• _READING TEXT_
Compte tenu de l'esprit du Guide d'intervention pour les collèges et les lycées en éducation à la sexualité d'août 2008 (voir supra ) , la rapporteure s'est interrogée sur la pertinence d'un rapprochement de ces sessions d'éducation à la sexualité et d'information sur l'égalité, car de facto , ce guide intègre à l'éducation à la sexualité des préoccupations relevant de la formation à l'égalité entre hommes et femmes.

Florence Robine, directrice générale de l'enseignement scolaire, rencontrée par la rapporteure le 21 mai 2014, s'est déclarée peu favorable à cette idée, estimant que ces séances d'éducation à la sexualité et d'information consacrée à l'égalité permettaient d'accéder à la thématique de la sexualité par des logiques différentes et complémentaires. Elle a jugé plus souhaitable de travailler à la synergie des deux réseaux (sexualité et égalité) .

• _CHALLENGE A_
Give the stretch of the reading text that starts with "Compte tenu de" and ends with "hommes et femmes.", unchanged.
• _CHALLENGE B_
Your answer continues the reading text from its final sentence.

• _GIVEN DATA_
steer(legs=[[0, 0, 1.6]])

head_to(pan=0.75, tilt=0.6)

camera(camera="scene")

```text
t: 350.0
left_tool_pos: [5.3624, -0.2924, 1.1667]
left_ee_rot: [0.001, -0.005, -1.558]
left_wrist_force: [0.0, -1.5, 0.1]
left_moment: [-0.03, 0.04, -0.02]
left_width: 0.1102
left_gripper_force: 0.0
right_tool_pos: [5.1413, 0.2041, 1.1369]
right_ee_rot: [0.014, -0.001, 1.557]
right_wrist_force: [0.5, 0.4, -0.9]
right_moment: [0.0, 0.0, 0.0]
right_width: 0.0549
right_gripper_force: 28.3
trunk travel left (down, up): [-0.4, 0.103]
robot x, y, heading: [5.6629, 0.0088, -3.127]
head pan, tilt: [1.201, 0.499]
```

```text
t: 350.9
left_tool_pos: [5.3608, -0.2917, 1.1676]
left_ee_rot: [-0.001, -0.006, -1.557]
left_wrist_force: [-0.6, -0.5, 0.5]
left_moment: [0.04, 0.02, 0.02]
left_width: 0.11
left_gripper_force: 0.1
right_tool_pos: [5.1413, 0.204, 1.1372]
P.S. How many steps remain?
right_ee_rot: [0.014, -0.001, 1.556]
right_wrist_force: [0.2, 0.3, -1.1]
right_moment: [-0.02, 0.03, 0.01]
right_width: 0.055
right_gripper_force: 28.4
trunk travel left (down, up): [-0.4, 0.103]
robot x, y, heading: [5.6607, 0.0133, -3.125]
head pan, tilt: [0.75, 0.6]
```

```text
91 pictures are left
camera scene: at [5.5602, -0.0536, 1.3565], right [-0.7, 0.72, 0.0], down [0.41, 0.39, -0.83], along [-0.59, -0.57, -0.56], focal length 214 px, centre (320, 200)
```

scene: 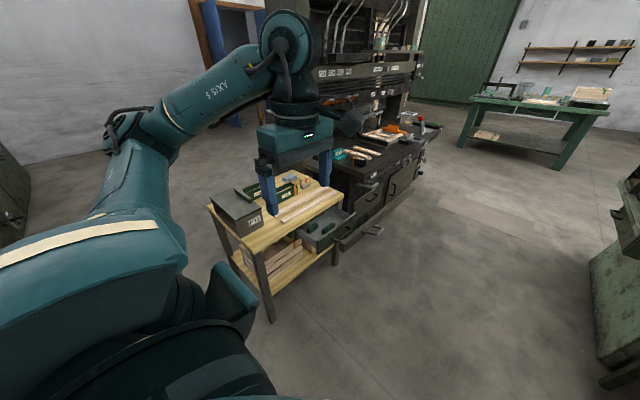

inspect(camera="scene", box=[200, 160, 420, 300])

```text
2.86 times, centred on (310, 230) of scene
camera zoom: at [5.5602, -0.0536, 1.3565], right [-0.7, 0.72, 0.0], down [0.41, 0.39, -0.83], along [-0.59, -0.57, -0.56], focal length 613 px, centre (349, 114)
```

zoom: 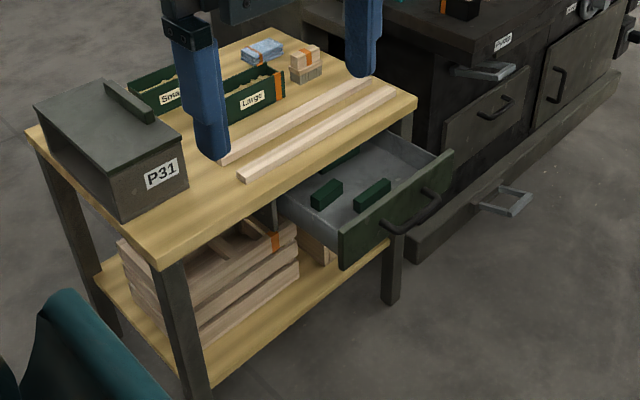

• _WRITTEN RESPONSE A_
Compte tenu de l'esprit du Guide d'intervention pour les collèges et les lycées en éducation à la sexualité d'août 2008 (voir supra ) , la rapporteure s'est interrogée sur la pertinence d'un rapprochement de ces sessions d'éducation à la sexualité et d'information sur l'égalité, car de facto , ce guide intègre à l'éducation à la sexualité des préoccupations relevant de la formation à l'égalité entre hommes et femmes.

• _WRITTEN RESPONSE B_
b) Une lacune : des modules irrégulièrement organisés, faisant l'objet d'un contrôle et d'un suivi aléatoires

L'organisation de ces sessions relève de l'initiative des responsables d'établissement . Ce point a été souligné par Anita Tostivint (Centre national d'information sur les droits des femmes et des familles), qui a rappelé la relative autonomie de chaque établissement s'agissant de l'organisation de ces modules. Celle-ci dépend donc de la sensibilisation des chefs d'établissement aux problématiques de l'égalité entre filles et garçons et de leurs choix concernant les priorités à prendre en compte dans leur projet.

De ce fait, en dépit de l'intérêt certain des ateliers, que la rapporteure a pu apprécier au cours de deux déplacements (à Villetaneuse et à Savigny sur Orge 133 ( * ) ), essentiellement en raison de la très forte implication des personnels et des bénévoles qui y participent, on peut déplorer que tous les élèves, loin s'en faut, n'en bénéficient pas, ou qu'ils y participent de manière très épisodique.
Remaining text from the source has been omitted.